• [Reading text]
“The reason why insurance is stumbling in India is because of mis-selling of products and complex products.”
~ P Chidambaram, Finance Minister
Getting calls from insurance companies/agents is a common feature these days. No matter how hard you try, it’s almost impossible to avoid such unsolicited insurance marketing calls. However, you can, rather should, definitely avoid being cheated by the insurance mis-sellers. We are sharing a real life case study to make you aware of their modus operandi.
The Case
Rajeev gets a call from telecaller Aditi about a great savings, plan wherein he needs to pay minimum Rs. 30,000 per year for 5 years. At maturity, he will get the principal amount back in addition to the maturity sum assured and bonus. The sum assured would be 3 times of annual premium (i.e. R’s. 90,000). He is told by Aditi that the plan is closing soon after completing a decade of successful performance. Aditi also offers 10% discount on premium for that day only on account of 10th anniversary of the plan which will be available for the complete tenor of policy, i.e. 5 years.
Rajeev being an IT guy to do some basic calculations on excel and finds the plan lucrative as it assures double-digit returns. But, then the thought of taking a second opinion from his fee-based Certified Financial Planner comes across to him. The Financial Planner did computations on excel with the results as under:
Seeing an IRR of 22% in 5 years, the planner becomes utmost sure that there is something fishy. Rajeev and planner decide to take Aditi on conference call. The conversation that follows is as under:
Rajeev: ‘Hi, I have my Financial Planner on Iine for discussion on the savings plan suggested by you. He needs clarity on some issues. Can we discuss?’
Aditi: ‘Yes, sir.’
Financial Planner: ‘Hi Aditi, as per your discussion my client will pay Rs. 27,000 for 5 years and on maturity he will get Rs. 150,000 as principal amount, Rs. 90,000 as guaranteed sum assured and Rs. 18,000 as bonus?’
Aditi: ’Yes, sir. This is a savings plan which works like fixed deposit. You get your principal back along with the sum assured, both of which are guaranteed. The bonus is assumed at 10% and actual amount may vary depending on the future performance of the company.’
Financial Planner: ‘Aditi, is this a traditional plan?’
Aditi: ‘Yes, sir.’
Financial Planner: ‘Can you forward me the illustration mentioning the maturity benefits in writing?’
Aditi: ‘Sir, you can generate the illustration yourself by visiting our site. I will help you with this.’
Financial Planner (after generating the online illustration): ‘Aditi, the illustration nowhere mentions that the client will get back the principal amount on maturity. It only mentions the sum assured and the bonus as maturity benefits and that’s how all traditional plans work’.

• [Given data]

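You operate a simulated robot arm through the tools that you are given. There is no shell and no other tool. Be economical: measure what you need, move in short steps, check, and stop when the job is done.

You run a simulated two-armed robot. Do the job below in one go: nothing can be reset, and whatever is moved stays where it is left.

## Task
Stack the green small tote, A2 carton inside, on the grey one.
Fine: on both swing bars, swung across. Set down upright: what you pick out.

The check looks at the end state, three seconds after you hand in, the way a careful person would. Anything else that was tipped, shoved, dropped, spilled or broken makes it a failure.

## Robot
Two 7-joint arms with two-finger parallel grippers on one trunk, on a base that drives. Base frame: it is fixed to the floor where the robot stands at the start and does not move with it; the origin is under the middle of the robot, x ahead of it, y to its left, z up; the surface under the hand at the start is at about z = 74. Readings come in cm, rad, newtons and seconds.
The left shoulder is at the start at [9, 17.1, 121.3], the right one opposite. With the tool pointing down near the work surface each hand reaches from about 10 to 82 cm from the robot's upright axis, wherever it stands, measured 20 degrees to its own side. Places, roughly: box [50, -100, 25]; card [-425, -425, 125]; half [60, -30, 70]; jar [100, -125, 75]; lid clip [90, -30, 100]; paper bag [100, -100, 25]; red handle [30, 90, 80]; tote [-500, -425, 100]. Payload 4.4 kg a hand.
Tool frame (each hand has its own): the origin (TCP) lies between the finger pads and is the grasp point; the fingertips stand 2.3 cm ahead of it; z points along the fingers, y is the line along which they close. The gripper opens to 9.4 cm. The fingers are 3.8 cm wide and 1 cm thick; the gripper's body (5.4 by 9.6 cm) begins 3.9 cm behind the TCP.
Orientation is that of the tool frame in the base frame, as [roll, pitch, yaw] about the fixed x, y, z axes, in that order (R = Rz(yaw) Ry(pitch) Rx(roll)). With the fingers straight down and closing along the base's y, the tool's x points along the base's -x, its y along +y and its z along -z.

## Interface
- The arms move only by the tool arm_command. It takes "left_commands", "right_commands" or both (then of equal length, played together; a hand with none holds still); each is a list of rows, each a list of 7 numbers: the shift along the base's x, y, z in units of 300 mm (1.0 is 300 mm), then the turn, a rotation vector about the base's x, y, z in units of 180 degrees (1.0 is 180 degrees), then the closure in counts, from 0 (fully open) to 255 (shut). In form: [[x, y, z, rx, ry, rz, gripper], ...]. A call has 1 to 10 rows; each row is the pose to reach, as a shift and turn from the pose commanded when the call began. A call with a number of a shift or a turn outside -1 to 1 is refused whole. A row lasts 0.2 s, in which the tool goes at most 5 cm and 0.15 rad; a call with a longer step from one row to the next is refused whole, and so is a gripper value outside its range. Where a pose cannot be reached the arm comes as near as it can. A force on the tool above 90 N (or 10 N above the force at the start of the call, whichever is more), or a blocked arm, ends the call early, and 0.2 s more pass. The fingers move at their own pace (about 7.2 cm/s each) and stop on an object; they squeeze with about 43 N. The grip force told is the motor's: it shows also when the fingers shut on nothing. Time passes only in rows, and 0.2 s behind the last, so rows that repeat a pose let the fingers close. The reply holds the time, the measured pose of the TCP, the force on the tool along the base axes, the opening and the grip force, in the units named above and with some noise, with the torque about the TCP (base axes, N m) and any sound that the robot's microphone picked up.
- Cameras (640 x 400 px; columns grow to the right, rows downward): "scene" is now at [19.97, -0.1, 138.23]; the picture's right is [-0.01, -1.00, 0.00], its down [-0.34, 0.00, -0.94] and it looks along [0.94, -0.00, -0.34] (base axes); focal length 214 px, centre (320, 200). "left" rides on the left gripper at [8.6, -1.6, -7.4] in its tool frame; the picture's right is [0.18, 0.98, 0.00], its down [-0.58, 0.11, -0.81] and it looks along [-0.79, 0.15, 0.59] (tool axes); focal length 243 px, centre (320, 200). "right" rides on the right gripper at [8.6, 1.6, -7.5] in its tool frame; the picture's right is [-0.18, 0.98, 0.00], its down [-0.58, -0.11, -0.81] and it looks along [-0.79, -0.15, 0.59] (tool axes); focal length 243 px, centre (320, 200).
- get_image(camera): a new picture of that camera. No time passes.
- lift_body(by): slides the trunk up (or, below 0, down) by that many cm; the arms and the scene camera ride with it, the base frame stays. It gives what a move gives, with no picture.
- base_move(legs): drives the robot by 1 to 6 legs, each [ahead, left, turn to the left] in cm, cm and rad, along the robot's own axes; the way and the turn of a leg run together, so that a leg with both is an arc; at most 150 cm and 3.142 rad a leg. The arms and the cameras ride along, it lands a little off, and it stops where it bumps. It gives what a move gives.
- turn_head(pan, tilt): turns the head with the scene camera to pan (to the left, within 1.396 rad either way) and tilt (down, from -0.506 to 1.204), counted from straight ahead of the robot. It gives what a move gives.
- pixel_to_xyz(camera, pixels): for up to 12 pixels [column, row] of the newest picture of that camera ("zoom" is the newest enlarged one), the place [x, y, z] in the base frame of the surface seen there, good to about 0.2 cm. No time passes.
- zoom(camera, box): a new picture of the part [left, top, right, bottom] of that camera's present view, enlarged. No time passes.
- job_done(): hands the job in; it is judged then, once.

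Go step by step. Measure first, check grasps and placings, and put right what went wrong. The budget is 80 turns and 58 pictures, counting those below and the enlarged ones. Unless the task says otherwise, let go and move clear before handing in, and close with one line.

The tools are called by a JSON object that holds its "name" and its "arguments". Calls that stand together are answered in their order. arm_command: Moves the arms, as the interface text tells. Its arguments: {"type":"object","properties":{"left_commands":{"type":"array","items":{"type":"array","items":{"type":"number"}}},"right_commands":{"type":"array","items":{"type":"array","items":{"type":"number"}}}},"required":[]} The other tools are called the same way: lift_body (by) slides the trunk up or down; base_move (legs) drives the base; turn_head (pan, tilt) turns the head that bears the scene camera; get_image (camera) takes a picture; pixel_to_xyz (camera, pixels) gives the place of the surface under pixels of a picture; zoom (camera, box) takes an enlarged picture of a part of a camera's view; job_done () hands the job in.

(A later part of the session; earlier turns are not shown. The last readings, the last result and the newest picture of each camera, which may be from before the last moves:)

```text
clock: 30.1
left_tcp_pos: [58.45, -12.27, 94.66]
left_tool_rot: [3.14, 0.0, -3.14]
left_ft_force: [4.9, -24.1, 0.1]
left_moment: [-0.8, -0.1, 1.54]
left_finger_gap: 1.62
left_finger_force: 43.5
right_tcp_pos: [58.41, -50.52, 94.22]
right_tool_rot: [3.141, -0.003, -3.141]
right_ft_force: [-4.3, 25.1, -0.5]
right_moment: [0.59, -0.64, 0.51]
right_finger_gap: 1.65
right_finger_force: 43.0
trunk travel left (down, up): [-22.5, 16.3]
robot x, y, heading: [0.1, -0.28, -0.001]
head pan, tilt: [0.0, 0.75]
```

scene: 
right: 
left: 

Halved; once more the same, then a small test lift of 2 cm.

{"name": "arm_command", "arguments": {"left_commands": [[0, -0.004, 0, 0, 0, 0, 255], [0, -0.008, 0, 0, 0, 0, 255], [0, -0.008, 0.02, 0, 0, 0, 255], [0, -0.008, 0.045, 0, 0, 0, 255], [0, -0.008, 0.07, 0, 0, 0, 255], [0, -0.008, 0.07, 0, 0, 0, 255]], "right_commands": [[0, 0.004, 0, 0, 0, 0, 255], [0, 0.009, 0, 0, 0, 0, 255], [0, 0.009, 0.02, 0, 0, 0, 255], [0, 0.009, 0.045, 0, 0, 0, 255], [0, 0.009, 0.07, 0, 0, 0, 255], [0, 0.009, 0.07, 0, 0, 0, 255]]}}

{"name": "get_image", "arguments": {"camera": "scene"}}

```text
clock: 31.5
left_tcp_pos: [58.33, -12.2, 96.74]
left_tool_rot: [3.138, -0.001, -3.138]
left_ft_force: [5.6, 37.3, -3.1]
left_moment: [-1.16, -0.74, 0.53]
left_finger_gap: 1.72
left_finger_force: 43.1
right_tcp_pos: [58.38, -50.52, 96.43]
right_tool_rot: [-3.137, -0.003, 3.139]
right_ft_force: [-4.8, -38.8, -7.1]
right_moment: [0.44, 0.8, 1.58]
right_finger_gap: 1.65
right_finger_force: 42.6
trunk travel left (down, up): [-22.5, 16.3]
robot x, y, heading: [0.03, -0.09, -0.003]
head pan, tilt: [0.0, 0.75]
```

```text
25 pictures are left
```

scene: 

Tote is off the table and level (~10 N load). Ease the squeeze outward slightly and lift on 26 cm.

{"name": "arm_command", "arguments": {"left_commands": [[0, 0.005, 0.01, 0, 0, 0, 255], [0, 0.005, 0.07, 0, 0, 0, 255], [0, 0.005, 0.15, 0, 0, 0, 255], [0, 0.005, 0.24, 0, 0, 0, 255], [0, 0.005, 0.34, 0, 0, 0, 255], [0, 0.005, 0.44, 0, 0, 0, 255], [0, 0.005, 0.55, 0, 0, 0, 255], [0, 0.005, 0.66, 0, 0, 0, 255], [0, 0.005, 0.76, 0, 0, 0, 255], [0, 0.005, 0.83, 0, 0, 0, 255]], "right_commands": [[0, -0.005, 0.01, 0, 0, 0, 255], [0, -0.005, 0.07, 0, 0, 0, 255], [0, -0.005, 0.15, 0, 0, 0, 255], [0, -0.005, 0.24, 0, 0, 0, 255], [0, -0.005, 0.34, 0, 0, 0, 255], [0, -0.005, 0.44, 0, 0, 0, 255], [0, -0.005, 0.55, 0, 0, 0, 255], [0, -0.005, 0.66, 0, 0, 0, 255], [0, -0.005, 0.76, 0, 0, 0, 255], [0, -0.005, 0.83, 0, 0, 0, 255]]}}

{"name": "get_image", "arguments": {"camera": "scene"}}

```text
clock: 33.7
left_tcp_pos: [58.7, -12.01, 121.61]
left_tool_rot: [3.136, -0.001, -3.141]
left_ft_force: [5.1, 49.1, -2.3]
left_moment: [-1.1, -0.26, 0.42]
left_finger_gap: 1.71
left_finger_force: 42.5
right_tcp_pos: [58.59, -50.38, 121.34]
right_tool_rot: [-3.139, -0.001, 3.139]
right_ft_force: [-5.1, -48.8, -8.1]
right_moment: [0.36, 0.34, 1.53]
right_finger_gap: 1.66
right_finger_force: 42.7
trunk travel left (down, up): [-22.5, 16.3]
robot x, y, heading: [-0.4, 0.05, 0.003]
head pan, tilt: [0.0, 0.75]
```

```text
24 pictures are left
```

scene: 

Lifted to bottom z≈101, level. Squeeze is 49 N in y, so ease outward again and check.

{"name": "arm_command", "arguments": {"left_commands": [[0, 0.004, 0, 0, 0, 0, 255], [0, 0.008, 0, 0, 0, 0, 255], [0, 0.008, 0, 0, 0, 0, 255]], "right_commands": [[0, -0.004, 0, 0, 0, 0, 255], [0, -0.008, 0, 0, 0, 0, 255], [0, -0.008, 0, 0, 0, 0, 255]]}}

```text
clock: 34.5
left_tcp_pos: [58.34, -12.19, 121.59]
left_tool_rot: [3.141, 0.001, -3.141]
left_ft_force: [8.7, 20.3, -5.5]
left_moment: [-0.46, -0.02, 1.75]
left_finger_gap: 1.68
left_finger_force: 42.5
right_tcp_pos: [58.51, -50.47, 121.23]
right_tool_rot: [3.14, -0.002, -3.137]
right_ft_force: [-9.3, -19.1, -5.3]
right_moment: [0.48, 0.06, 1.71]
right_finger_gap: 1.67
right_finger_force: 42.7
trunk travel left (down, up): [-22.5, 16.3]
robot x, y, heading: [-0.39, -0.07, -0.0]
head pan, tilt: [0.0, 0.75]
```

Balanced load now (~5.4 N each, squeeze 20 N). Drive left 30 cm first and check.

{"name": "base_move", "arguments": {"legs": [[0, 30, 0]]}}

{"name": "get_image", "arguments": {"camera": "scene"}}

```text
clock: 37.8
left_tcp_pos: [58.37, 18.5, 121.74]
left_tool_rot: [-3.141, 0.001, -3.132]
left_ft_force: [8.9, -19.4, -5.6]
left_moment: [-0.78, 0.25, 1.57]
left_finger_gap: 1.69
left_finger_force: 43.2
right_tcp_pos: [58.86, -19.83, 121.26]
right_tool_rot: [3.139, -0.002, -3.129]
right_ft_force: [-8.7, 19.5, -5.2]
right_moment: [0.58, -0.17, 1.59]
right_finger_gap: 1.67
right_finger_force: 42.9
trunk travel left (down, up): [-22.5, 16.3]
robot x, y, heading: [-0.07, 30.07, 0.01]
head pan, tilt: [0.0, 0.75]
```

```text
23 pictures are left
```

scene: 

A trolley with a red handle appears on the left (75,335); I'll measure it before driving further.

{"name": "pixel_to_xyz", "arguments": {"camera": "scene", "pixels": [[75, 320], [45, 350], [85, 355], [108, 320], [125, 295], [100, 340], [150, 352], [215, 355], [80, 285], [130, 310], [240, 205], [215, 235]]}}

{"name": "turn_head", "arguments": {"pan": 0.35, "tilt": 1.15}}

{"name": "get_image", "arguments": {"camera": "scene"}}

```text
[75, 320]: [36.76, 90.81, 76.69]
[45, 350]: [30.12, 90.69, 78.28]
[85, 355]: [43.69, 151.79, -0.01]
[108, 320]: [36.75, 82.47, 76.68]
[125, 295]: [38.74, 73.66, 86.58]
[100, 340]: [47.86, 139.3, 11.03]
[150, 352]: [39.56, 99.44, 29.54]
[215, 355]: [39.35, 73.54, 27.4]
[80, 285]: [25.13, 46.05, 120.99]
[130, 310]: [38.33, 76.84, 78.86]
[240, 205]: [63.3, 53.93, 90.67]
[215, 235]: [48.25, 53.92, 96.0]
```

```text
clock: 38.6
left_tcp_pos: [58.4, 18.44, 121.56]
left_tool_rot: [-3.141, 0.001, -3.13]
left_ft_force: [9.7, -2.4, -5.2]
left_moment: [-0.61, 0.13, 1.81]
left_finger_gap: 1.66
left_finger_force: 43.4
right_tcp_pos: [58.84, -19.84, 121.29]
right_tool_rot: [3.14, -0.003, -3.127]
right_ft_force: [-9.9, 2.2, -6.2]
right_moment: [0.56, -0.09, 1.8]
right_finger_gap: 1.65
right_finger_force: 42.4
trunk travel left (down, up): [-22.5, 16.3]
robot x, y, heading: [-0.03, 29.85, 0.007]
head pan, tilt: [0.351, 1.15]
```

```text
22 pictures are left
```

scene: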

• [The tasks]
1. Copy out exactly the lines from the one with "- pixel_to_xyz(camera, pixels): for" through the one with "The tools are", counting both ends, and no other lines. Set them in a Markdown table: Nr counts from 1, Value holds the line, and blank lines are dropped.
2. Carry the reading text on from its last sentence.

• [Responses per task]
1.
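| Nr | Value |
|---|---|
| 1 | - pixel_to_xyz(camera, pixels): for up to 12 pixels [column, row] of the newest picture of that camera ("zoom" is the newest enlarged one), the place [x, y, z] in the base frame of the surface seen there, good to about 0.2 cm. No time passes. |
| 2 | - zoom(camera, box): a new picture of the part [left, top, right, bottom] of that camera's present view, enlarged. No time passes. |
| 3 | - job_done(): hands the job in; it is judged then, once. |
| 4 | Go step by step. Measure first, check grasps and placings, and put right what went wrong. The budget is 80 turns and 58 pictures, counting those below and the enlarged ones. Unless the task says otherwise, let go and move clear before handing in, and close with one line. |
| 5 | The tools are called by a JSON object that holds its "name" and its "arguments". Calls that stand together are answered in their order. arm_command: Moves the arms, as the interface text tells. Its arguments: {"type":"object","properties":{"left_commands":{"type":"array","items":{"type":"array","items":{"type":"number"}}},"right_commands":{"type":"array","items":{"type":"array","items":{"type":"number"}}}},"required":[]} The other tools are called the same way: lift_body (by) slides the trunk up or down; base_move (legs) drives the base; turn_head (pan, tilt) turns the head that bears the scene camera; get_image (camera) takes a picture; pixel_to_xyz (camera, pixels) gives the place of the surface under pixels of a picture; zoom (camera, box) takes an enlarged picture of a part of a camera's view; job_done () hands the job in. |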

2.
Aditi: ‘Sir, it’s common sense now. When you deposit money in a fixed deposit you get your principal amount back along with the returns. Similarly, here also you will get your principal amount back as per IRDA guidelines as this is a savings plan. (The plan was mentioned under the savings plan category on the website of the insurer)
Financial Planner: ‘Aditi, the fixed deposit certificate mentions clearly the gross amount payable on maturity including both principal and interest. But in your plan, it is nowhere mentioned in writing that the client will get back the principal amount.’
Aditi: ‘Sir, are you doubting the #### insurance company. We work according to IRDA guidelines. This is a savings plan and the principal amount is paid back to the customer at maturity. So Rajeev Sir, can I send my representative to get the documentation done in the evening as the plan has closing today’.
Rajeev: ‘Aditi, I will get back to you in some time.’
Later, both Financial Planner and Rajeev discussed and dropped the idea of going for the plan a verbal affirmation by telecaller will have no legal validity on a later date.
The Reality
On maturity, the client will only get the sum assured and bonus i.e. R’s. 108,000 against the total premium paid amounting to Rs. 150,000. As a result, the client will get negative returns over a period of 5 years as against the lucrative 20% returns highlighted verbally by the tele-caller. Also, the client will not get tax benefit u/s 10(10D) as the sum assured is not 10 times of annual premium.
The Lesson
It was a trap to target uninformed investors by confidently highlighting features of the plan which don’t actually exist. By the time the investor will realize that he/she has been mis-sold the policy, it will be too late.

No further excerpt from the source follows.